§ Exercise directions:
Write out exactly the lines between the line containing "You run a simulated" and the line containing "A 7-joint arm", including both of those lines, and nothing more.
*** Source data ***
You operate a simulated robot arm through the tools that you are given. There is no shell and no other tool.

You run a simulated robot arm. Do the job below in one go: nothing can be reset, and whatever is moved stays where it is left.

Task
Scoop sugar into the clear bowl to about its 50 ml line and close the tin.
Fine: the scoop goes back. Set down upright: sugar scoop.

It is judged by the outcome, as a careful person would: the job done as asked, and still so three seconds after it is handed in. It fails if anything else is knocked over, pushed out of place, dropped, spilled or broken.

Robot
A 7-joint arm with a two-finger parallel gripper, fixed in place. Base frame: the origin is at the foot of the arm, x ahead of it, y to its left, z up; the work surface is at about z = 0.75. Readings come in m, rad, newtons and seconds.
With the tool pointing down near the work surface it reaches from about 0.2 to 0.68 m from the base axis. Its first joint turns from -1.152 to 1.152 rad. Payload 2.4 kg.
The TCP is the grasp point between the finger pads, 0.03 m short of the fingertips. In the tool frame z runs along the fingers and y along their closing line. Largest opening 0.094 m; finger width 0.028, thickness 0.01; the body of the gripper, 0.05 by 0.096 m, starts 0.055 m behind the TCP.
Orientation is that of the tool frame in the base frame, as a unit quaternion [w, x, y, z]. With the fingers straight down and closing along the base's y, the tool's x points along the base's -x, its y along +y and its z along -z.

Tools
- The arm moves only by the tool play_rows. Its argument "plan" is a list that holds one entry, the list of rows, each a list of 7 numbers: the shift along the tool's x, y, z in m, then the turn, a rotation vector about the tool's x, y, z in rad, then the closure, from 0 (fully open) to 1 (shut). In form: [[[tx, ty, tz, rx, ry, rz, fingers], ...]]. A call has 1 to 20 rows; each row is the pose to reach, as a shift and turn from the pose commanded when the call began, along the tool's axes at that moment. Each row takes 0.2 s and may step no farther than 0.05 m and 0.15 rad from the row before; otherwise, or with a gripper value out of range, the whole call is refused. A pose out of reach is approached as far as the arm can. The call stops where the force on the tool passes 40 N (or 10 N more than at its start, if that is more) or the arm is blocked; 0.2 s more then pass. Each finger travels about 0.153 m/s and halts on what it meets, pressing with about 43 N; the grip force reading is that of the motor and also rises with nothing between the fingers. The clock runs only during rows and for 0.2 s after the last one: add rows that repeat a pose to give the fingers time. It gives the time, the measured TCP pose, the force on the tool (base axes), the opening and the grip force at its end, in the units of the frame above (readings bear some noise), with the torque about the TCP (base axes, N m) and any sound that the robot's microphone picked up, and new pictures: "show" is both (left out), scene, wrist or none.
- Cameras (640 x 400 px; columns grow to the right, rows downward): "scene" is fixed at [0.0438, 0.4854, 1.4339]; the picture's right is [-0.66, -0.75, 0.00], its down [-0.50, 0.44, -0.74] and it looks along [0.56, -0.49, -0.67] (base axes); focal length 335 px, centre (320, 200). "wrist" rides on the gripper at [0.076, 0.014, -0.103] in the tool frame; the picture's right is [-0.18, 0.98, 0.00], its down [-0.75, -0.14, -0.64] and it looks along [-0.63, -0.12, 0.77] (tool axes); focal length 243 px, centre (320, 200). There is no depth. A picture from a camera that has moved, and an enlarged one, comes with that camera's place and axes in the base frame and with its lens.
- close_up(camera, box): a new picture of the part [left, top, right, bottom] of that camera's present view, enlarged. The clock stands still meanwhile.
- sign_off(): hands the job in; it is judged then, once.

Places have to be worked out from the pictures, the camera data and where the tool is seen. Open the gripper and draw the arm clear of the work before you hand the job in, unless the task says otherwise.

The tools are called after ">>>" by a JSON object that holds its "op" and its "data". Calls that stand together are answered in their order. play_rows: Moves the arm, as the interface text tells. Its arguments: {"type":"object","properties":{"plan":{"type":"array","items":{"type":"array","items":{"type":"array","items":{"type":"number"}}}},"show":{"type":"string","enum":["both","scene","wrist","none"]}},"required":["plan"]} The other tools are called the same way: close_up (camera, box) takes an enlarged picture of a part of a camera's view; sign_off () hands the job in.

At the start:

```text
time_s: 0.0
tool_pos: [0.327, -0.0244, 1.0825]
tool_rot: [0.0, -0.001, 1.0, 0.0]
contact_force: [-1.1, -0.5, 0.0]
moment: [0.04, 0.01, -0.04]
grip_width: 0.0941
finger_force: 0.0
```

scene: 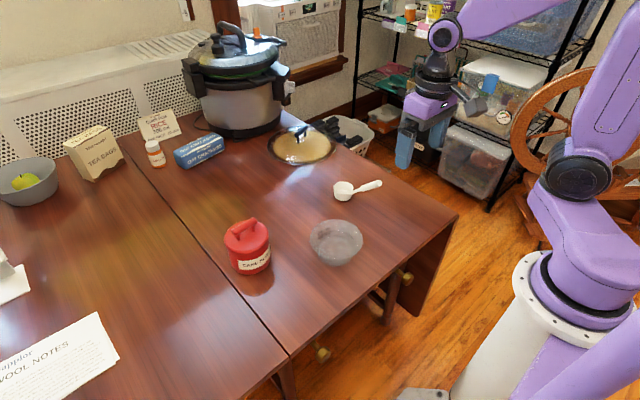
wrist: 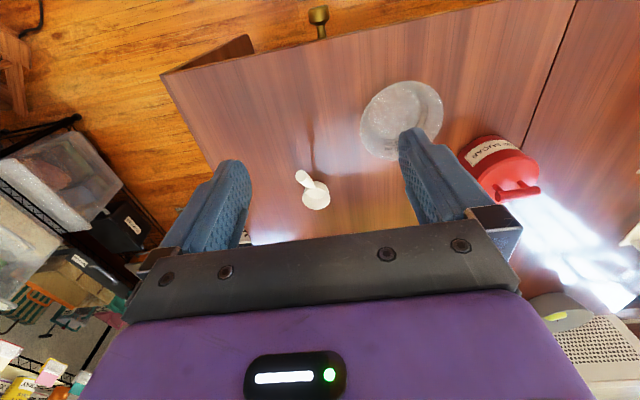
***
§ The solution:
You run a simulated robot arm. Do the job below in one go: nothing can be reset, and whatever is moved stays where it is left.

Task
Scoop sugar into the clear bowl to about its 50 ml line and close the tin.
Fine: the scoop goes back. Set down upright: sugar scoop.

It is judged by the outcome, as a careful person would: the job done as asked, and still so three seconds after it is handed in. It fails if anything else is knocked over, pushed out of place, dropped, spilled or broken.

Robot
A 7-joint arm with a two-finger parallel gripper, fixed in place. Base frame: the origin is at the foot of the arm, x ahead of it, y to its left, z up; the work surface is at about z = 0.75. Readings come in m, rad, newtons and seconds.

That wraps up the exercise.